The author is also quite complete in that she notes the kinds of things that Annette did not like.

...the color maroon, too much classical music, too tight shoes, washing dishes, impolite and loud people.

Even her dislikes were quite normal and easily found in the girl next door.

She did well at school, but she was not a perfect student gradewise. She didn't get suspended or expelled. Again, normality.

Her perfect meal?

...a T-bone steak, baked potato with lots of butter, garlic bread and maybe chocolate cake for dessert.

Other then vegetarians, who would like a meal like that? Normality again. The author then moves on to talk about the various things that Annette appeared in during the Mickey Mouse Club such as the Annette serial and Spin and Marty. Then she talks about the five-book mystery series that starred Annette.

After that she talks about Annette's musical career. Again, she points out Annette's flat voice.
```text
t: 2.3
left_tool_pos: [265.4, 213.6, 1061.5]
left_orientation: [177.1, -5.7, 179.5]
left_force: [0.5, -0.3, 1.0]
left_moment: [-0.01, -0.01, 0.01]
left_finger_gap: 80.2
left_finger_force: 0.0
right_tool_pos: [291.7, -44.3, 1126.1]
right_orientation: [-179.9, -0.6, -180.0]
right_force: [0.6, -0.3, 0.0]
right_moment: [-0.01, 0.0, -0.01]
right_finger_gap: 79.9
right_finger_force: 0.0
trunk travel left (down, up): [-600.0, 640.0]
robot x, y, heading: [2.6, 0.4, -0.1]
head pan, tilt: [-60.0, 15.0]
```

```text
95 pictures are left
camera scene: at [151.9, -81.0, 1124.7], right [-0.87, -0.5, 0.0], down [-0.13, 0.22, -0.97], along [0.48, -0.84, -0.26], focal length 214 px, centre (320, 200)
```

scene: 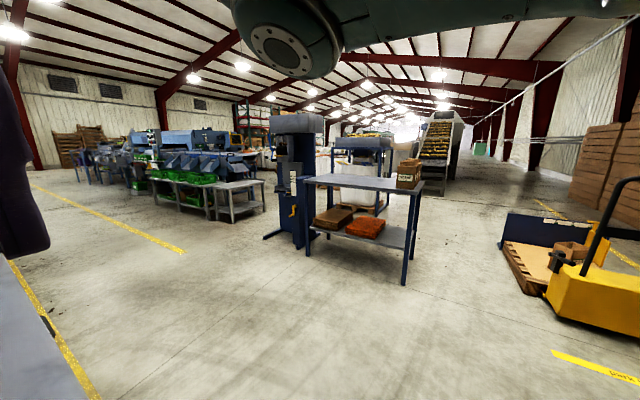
Annette had fifteen LP albums and numerous singles in a time period of around 1958 to 1960, which is quite short.

From that she moves on to the beach movies.

In her 1950’s roles and early 1960’s roles, the only hint of sex in Annette is her hard-to-cover-up curves.

She probably had the biggest breasts of anyone on the beach yet he entire figure was covered up, Annette almost always appearing in a one-piece swim suit if not something that covered up even more than that. She was definitely not going to have sex with any guy unless he married her first.

Throughout the movies Annette models the behavior and good sense that every parent would want for their daughter, while still looking fashionable, glamorous, and singing fun pop tunes.

Annette again is the 'good' girl who won't upset her parents. The guys could dream of doing things with her but they wouldn't get anywhere without marrying her. The songs she sang were generally upbeat, quite normal teenage songs of the time.

Then the writer goes on to examine other girls who have worked for Disney and how they compare to Annette. This includes Hilary Duff.